Bucking the expectations attached to chain dining, the burger patty was decent and seemed to be house-made and cooked correctly. Browned on the outside and pink in the center, it was moist but surprisingly bloodless, meaning it may have been frozen and thawed rather than made at the time of order. The beef was mild and lean, complemented by the thick slice of mild cheddar. The french fries, which are a smaller-than-average portion, were generic but enjoyable. As for the bacon, I completely forgot it existed until I read Laurence's half of this piece, so that's a ringing endorsement.

It isn't often that I make excuses for other people, since I so often need to make excuses for myself.

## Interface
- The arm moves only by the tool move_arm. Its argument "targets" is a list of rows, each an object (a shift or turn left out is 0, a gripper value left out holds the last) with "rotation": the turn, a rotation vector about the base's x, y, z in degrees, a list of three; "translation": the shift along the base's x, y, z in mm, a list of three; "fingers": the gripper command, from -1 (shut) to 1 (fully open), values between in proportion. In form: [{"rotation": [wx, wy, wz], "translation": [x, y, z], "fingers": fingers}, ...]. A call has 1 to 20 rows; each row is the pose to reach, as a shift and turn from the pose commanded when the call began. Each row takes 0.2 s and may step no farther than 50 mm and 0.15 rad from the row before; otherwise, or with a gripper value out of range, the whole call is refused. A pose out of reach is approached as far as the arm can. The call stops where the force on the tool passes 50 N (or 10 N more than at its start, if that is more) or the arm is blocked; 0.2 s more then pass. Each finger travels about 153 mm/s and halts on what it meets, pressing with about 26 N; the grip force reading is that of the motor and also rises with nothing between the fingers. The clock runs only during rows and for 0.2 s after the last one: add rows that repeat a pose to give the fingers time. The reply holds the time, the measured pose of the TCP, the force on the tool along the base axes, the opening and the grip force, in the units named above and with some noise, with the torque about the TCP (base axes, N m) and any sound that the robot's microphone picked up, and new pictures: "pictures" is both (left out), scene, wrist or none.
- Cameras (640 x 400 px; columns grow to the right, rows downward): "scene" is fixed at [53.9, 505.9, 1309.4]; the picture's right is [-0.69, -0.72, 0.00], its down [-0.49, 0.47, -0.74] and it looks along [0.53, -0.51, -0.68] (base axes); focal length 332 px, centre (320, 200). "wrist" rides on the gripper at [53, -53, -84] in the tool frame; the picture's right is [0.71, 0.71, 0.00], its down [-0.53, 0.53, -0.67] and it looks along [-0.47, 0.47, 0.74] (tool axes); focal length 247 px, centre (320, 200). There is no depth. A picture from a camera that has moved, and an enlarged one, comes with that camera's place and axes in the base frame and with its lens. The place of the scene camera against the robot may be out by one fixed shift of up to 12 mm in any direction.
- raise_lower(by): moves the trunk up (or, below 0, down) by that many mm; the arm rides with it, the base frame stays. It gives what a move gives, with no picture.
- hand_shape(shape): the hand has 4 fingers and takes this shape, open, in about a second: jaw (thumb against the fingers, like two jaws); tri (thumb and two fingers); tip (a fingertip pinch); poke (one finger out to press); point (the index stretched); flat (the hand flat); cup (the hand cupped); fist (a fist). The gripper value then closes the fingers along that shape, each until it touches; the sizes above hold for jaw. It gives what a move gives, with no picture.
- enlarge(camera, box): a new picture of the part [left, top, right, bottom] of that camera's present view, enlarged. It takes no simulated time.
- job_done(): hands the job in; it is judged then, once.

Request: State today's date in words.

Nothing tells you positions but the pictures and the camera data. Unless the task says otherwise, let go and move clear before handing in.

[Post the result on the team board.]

The weather was awful, we arrived late and the waitstaff was anxiously awaiting going home. Despite the fact that everything was amazingly average, I found myself enjoying the meal at Marathon Grill. Partially it may be because I hadn't eaten anything all day, and partially it may be because I got two beers again, making January the only month worth being Laurence's friend. But what I think I most enjoyed was being able to write a review of a one-time-only deal that you'll never be able to get, making this review useless to you. And that's funny to me. Rating: 6/10.


Is it snowing? Are you broke and being offered a burger with a beer? Do you hate going to more interesting places? If you answered yes to any of these questions then go to Marathon Grill for a burger.